A Headful of Thoughts



I just read an interview with Robert McKee, a fellow who teaches screenwriting and has a book called Story. Last night before bed I watched a documentary on the Holocaust. Last evening I was giving more thought to the direction my story was about to go and I strongly thought that the loss of a child was too strong of an incident to use in the story. I needed another event or situation for the woman Kaylen to have gone through that had just as much impact but not that one.

I think that I thought this because the loss of a child in that way was so strong, so complex that I feared I would never come up with another device that potent for a story. That that particular tragedy was so very important it deserved a story of its own and much deeper treatment that it could get however far this is, through a short story.

But now I'm not sure. Maybe using it here forces me to invest more myself. In another story, I would have to struggle to come up with something as powerful as that. I suppose I worry that the beginning of this story was flippant and poorly thought out, and so deserves a weaker and more fitting tragedy for the woman to be suffering through. More than the keying of her car but less than the loss of her only child and marriage.

If I'm going to write trash then I should stick to trash and not belittle such time stopping events such as that. Like the Scottish Play, I hesitate even to invoke the name of the tragedy too often lest I tempt God with my Hubris.
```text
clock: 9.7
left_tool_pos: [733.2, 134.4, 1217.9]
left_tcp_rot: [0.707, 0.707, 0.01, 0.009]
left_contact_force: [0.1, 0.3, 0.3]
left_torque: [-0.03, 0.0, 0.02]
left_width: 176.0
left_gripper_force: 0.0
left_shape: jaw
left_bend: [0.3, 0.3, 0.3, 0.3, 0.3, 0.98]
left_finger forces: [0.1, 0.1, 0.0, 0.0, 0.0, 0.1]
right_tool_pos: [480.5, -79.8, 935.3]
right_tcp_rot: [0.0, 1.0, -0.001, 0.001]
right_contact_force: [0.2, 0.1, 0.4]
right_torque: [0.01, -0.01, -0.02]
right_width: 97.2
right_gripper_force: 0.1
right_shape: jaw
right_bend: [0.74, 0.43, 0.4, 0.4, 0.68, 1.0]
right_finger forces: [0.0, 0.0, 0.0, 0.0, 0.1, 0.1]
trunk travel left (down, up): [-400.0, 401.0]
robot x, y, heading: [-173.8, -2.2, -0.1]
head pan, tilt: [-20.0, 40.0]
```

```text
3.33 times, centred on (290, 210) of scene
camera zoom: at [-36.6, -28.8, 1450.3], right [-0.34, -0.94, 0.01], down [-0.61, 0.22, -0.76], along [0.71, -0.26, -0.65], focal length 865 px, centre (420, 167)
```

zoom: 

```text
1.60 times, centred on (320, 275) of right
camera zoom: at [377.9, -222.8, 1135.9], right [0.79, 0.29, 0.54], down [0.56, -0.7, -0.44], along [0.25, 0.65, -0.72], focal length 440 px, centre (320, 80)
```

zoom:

But as I said before, I just read the article about Mckee and while doing that I went to Amazon and read the intro to the Story book and ordered it online. The writing is very powerful and I wish that I could write with that kind of importance and not worry that I was wasting my words. There's some part of my brain that sees words as pennies in my mind bank and that when I spend them by typing them, I lose my chance to use them again, more wisely. If that is the case, I must write badly until I really, really mean it and then my big words will finally pour out in the right order and everyone will thank me for not wasting them on drivel.

I need to learn and convince myself that writing is exercise and the more I use my words, the stronger they become and the abler I will be to get the order and appearance correct and make my point clearly.

I must write more and write more correctly. This is my goal. To write with meaning one must know what one means. Thinking must precede the writing. I was thinking today, Good for me. McKee says good writing stems from archetype not stereotype. I must learn more about archetypal stories.

I thought about evil versus good and what that means. Who chooses evil? Who decides to become evil and is evil something we are or something we do? The same question goes for good. I thought about a four box matrix with good and evil and strength and weakness. I thought about the documentary said last night about the war criminals and the concept of justice in the context of the Holocaust. The end of the war came and they tried to bring the top levels of the Nazi government to trial for being responsible for the murder of so many. But what did that mean? They talked about the Einsatzgruppen, taskforces, whose job it was to kill on orders. Women, children, civilians all. Old people, and special minorities.

The taskforce members would get up in the morning, shave, eat breakfast, kiss their wives and kids goodbye and then go out and kill, murder, civilians, children, women, all day. Say 2000-3000 each per day. Then go home, wash up and have dinner. They did this day after day. Were they evil or did they just do evil things? Surely this would transgress most reasonable explanations. They must have received evaluations by their superiors. You've been doing a good job, etc. Your numbers are down, Jim. You need to pick things up.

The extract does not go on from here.